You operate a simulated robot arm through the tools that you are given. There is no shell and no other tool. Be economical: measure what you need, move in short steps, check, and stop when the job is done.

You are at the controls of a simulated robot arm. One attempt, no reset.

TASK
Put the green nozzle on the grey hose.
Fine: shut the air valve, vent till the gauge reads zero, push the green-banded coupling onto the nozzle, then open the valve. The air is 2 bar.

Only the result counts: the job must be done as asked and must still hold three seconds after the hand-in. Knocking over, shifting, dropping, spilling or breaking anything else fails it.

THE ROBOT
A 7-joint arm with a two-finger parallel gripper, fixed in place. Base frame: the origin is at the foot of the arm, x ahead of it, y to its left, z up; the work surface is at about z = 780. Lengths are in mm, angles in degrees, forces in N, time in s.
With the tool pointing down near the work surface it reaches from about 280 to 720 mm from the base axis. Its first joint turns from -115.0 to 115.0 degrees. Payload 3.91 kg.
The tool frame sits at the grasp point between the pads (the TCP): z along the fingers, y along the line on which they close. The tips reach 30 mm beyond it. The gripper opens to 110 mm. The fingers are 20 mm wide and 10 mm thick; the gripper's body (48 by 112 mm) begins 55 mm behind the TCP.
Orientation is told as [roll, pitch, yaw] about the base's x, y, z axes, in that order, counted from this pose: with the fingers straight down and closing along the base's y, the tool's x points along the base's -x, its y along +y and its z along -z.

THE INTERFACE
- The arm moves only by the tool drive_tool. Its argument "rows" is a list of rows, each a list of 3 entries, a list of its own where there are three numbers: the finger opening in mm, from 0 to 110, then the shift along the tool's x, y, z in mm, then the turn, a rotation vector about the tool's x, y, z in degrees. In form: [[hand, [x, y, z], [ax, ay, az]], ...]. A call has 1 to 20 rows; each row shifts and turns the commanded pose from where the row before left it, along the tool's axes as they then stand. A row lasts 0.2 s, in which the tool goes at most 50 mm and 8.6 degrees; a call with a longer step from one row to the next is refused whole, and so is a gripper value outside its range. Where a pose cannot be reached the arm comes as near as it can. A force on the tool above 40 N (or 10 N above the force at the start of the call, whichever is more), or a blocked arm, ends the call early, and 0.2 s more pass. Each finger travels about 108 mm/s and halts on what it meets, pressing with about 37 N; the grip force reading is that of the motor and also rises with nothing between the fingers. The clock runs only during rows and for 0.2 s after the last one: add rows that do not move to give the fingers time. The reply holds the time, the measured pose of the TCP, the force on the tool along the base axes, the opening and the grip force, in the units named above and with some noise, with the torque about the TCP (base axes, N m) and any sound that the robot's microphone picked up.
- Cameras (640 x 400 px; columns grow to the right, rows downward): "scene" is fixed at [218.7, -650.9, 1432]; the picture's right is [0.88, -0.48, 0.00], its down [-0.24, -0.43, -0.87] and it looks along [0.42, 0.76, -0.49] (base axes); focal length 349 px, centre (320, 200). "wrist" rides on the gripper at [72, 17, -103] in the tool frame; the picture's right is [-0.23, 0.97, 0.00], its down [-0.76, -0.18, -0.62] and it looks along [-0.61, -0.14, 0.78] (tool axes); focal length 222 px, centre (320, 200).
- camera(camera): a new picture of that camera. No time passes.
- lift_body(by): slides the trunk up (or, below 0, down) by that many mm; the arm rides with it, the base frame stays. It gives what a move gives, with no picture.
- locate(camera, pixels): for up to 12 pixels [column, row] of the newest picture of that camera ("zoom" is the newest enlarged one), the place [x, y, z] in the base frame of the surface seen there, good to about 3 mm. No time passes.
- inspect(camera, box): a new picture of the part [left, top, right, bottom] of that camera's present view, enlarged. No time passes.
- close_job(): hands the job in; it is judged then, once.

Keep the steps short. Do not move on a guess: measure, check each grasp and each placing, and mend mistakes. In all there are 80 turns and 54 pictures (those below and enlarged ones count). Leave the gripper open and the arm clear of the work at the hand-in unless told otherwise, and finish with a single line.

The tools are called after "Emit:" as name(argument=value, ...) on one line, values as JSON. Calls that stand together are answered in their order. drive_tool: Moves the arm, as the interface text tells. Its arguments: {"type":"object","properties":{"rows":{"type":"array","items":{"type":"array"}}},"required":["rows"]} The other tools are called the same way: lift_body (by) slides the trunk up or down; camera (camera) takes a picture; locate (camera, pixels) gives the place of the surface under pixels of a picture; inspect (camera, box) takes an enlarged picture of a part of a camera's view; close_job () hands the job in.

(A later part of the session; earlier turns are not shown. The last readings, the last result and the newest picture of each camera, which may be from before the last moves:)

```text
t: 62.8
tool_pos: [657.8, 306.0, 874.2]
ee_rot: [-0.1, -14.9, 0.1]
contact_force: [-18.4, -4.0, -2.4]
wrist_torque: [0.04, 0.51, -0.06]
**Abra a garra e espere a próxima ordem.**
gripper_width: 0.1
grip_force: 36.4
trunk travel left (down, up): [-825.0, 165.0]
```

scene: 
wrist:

▶ _Description of the task_: Extract the data exactly as given.

▶ _Solution for this exercise_:
You operate a simulated robot arm through the tools that you are given. There is no shell and no other tool. Be economical: measure what you need, move in short steps, check, and stop when the job is done.

You are at the controls of a simulated robot arm. One attempt, no reset.

TASK
Put the green nozzle on the grey hose.
Fine: shut the air valve, vent till the gauge reads zero, push the green-banded coupling onto the nozzle, then open the valve. The air is 2 bar.

Only the result counts: the job must be done as asked and must still hold three seconds after the hand-in. Knocking over, shifting, dropping, spilling or breaking anything else fails it.

THE ROBOT
A 7-joint arm with a two-finger parallel gripper, fixed in place. Base frame: the origin is at the foot of the arm, x ahead of it, y to its left, z up; the work surface is at about z = 780. Lengths are in mm, angles in degrees, forces in N, time in s.
With the tool pointing down near the work surface it reaches from about 280 to 720 mm from the base axis. Its first joint turns from -115.0 to 115.0 degrees. Payload 3.91 kg.
The tool frame sits at the grasp point between the pads (the TCP): z along the fingers, y along the line on which they close. The tips reach 30 mm beyond it. The gripper opens to 110 mm. The fingers are 20 mm wide and 10 mm thick; the gripper's body (48 by 112 mm) begins 55 mm behind the TCP.
Orientation is told as [roll, pitch, yaw] about the base's x, y, z axes, in that order, counted from this pose: with the fingers straight down and closing along the base's y, the tool's x points along the base's -x, its y along +y and its z along -z.

THE INTERFACE
- The arm moves only by the tool drive_tool. Its argument "rows" is a list of rows, each a list of 3 entries, a list of its own where there are three numbers: the finger opening in mm, from 0 to 110, then the shift along the tool's x, y, z in mm, then the turn, a rotation vector about the tool's x, y, z in degrees. In form: [[hand, [x, y, z], [ax, ay, az]], ...]. A call has 1 to 20 rows; each row shifts and turns the commanded pose from where the row before left it, along the tool's axes as they then stand. A row lasts 0.2 s, in which the tool goes at most 50 mm and 8.6 degrees; a call with a longer step from one row to the next is refused whole, and so is a gripper value outside its range. Where a pose cannot be reached the arm comes as near as it can. A force on the tool above 40 N (or 10 N above the force at the start of the call, whichever is more), or a blocked arm, ends the call early, and 0.2 s more pass. Each finger travels about 108 mm/s and halts on what it meets, pressing with about 37 N; the grip force reading is that of the motor and also rises with nothing between the fingers. The clock runs only during rows and for 0.2 s after the last one: add rows that do not move to give the fingers time. The reply holds the time, the measured pose of the TCP, the force on the tool along the base axes, the opening and the grip force, in the units named above and with some noise, with the torque about the TCP (base axes, N m) and any sound that the robot's microphone picked up.
- Cameras (640 x 400 px; columns grow to the right, rows downward): "scene" is fixed at [218.7, -650.9, 1432]; the picture's right is [0.88, -0.48, 0.00], its down [-0.24, -0.43, -0.87] and it looks along [0.42, 0.76, -0.49] (base axes); focal length 349 px, centre (320, 200). "wrist" rides on the gripper at [72, 17, -103] in the tool frame; the picture's right is [-0.23, 0.97, 0.00], its down [-0.76, -0.18, -0.62] and it looks along [-0.61, -0.14, 0.78] (tool axes); focal length 222 px, centre (320, 200).
- camera(camera): a new picture of that camera. No time passes.
- lift_body(by): slides the trunk up (or, below 0, down) by that many mm; the arm rides with it, the base frame stays. It gives what a move gives, with no picture.
- locate(camera, pixels): for up to 12 pixels [column, row] of the newest picture of that camera ("zoom" is the newest enlarged one), the place [x, y, z] in the base frame of the surface seen there, good to about 3 mm. No time passes.
- inspect(camera, box): a new picture of the part [left, top, right, bottom] of that camera's present view, enlarged. No time passes.
- close_job(): hands the job in; it is judged then, once.

Keep the steps short. Do not move on a guess: measure, check each grasp and each placing, and mend mistakes. In all there are 80 turns and 54 pictures (those below and enlarged ones count). Leave the gripper open and the arm clear of the work at the hand-in unless told otherwise, and finish with a single line.

The tools are called after "Emit:" as name(argument=value, ...) on one line, values as JSON. Calls that stand together are answered in their order. drive_tool: Moves the arm, as the interface text tells. Its arguments: {"type":"object","properties":{"rows":{"type":"array","items":{"type":"array"}}},"required":["rows"]} The other tools are called the same way: lift_body (by) slides the trunk up or down; camera (camera) takes a picture; locate (camera, pixels) gives the place of the surface under pixels of a picture; inspect (camera, box) takes an enlarged picture of a part of a camera's view; close_job () hands the job in.

(A later part of the session; earlier turns are not shown. The last readings, the last result and the newest picture of each camera, which may be from before the last moves:)

```text
t: 62.8
tool_pos: [657.8, 306.0, 874.2]
ee_rot: [-0.1, -14.9, 0.1]
contact_force: [-18.4, -4.0, -2.4]
wrist_torque: [0.04, 0.51, -0.06]
**Abra a garra e espere a próxima ordem.**
gripper_width: 0.1
grip_force: 36.4
trunk travel left (down, up): [-825.0, 165.0]
```

scene: 
wrist:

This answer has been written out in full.